The Irish Credit Bureau (ICB) is the principal credit reference agency in Ireland and was established in 1965 by a number of financial institutions. The objectives of ICB are:
- To assist in lowering the cost of credit
- To enable faster decision making in the provision of credit
- Aid in the avoidance of over-indebtedness of its members’ customers.
Over 40 financial institutions, mostly banks, building societies and finance companies are members of ICB. Credit Unions were granted membership in June 2004.
Why has the Credit Union joined ICB?
The Board of Directors has a responsibility under Credit Union and Consumer Credit legislation to safeguard the assets of the Credit Union and to ensure that members do not become over-indebted. This means minimising bad debts and other costs of credit and ensuring that as much information as possible is obtained to assess a member’s ability to repay a loan.
What information does ICB hold?
Most lenders in Ireland send information about borrowers and their repayments to a central agency, ICB. The ICB holds information about borrowers and their loans for 5 years after the loan is cleared. This information is held in an individual credit record that is kept by ICB about each borrower. Each credit record includes:-
- your name, date of birth and address
- the names of lenders and account numbers of loans currently held, or that were active within the last 5 years
- repayments made or missed for each month on each loan
- the failure to clear off any loan
- loans that were settled for less than the amount owed
- legal actions taken by a lender
So, the ICB reflects a full picture of a person’s credit history, good or bad.
Is my lender allowed to check my credit record?
When you sign a mortgage or loan application, you will be asked to sign a Consent Form. This form gives the lender permission to seek information about your credit history from ICB and to send information about you to the ICB.
What type of lenders send information to the ICB?
Lenders send information about borrowers who have mortgages, car loans, personal loans, credit cards, leasing and hire purchase agreements.
What information is available to the Credit Union from ICB?
Details of current borrowings and loans that have been repaid or closed in the last 5 years for all ICB members are shown in response to an ICB enquiry.

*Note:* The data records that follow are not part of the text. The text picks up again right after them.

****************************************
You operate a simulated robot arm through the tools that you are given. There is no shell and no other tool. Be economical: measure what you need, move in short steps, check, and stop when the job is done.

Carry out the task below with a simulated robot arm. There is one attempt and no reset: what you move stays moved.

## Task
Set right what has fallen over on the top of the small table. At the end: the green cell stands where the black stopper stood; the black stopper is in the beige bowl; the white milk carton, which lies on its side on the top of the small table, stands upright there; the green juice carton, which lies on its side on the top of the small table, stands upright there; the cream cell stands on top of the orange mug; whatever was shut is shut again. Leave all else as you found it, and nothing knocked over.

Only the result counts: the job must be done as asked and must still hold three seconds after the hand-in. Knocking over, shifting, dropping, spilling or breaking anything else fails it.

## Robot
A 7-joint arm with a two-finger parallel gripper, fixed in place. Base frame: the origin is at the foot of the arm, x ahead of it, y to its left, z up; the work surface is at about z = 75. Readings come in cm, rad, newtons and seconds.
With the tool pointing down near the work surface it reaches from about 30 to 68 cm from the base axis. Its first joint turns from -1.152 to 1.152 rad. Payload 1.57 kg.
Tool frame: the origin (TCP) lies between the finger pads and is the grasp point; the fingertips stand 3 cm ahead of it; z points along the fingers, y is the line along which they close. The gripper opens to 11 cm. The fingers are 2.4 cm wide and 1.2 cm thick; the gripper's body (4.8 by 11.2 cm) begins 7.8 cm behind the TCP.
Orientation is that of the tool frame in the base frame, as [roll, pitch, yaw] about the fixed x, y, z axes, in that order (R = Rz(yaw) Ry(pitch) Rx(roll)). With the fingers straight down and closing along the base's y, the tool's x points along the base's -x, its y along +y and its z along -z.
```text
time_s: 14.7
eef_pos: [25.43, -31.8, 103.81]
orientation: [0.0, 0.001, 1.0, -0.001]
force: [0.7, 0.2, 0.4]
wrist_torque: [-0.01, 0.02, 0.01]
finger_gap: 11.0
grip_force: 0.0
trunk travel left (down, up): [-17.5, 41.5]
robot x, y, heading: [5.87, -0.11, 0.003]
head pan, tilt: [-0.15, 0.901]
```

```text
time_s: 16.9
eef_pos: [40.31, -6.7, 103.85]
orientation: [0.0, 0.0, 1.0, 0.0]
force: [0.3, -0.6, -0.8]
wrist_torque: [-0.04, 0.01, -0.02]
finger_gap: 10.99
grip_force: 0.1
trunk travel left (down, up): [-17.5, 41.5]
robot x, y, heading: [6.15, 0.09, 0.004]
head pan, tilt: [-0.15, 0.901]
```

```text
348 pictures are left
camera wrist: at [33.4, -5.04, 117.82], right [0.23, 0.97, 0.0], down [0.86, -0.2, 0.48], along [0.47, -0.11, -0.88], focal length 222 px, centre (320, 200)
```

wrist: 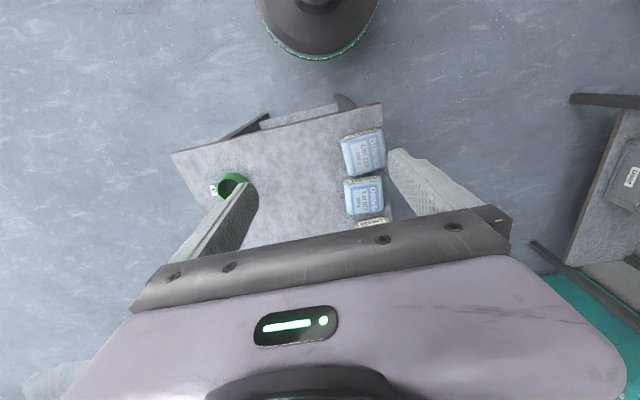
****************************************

Details include the loan amount, category and repayment history. The database also shows details of enquiries made by ICB members in the previous 12 months.
What information is available to ICB from the Credit Union?
The Credit Union provides the same information to ICB as other ICB members. This does not extend to loans taken out or repayment histories prior to the Credit Union becoming a member of ICB. However, where a loan incorporates an existing loan (i.e. a top-up), the new balance is the figure disclosed to ICB. Confidentiality and disclosure of your personal information is subject to the Data Protection Acts 1988 – 2003 and the Credit Union Act 1997.
Will ICB affect my ability to get a loan?
The main factor in determining whether a loan is granted is your borrowing and repayment history with the Credit Union. In common with other lenders, the Credit Union may request information about your income, employment status, living costs and existing loan repayments to help decide whether you can afford to repay a loan. An ICB enquiry is another source of information relevant to a lending decision.
A loan cannot be considered without ICB consent.
How do I see my credit history?
You can get a copy of your credit history by completing and signing an application form which is sent to ICB, with a fee of €6 payable by bank draft or postal order only. One form should be completed per person and contain a contact telephone number. Please refer to Credit Union staff for application forms.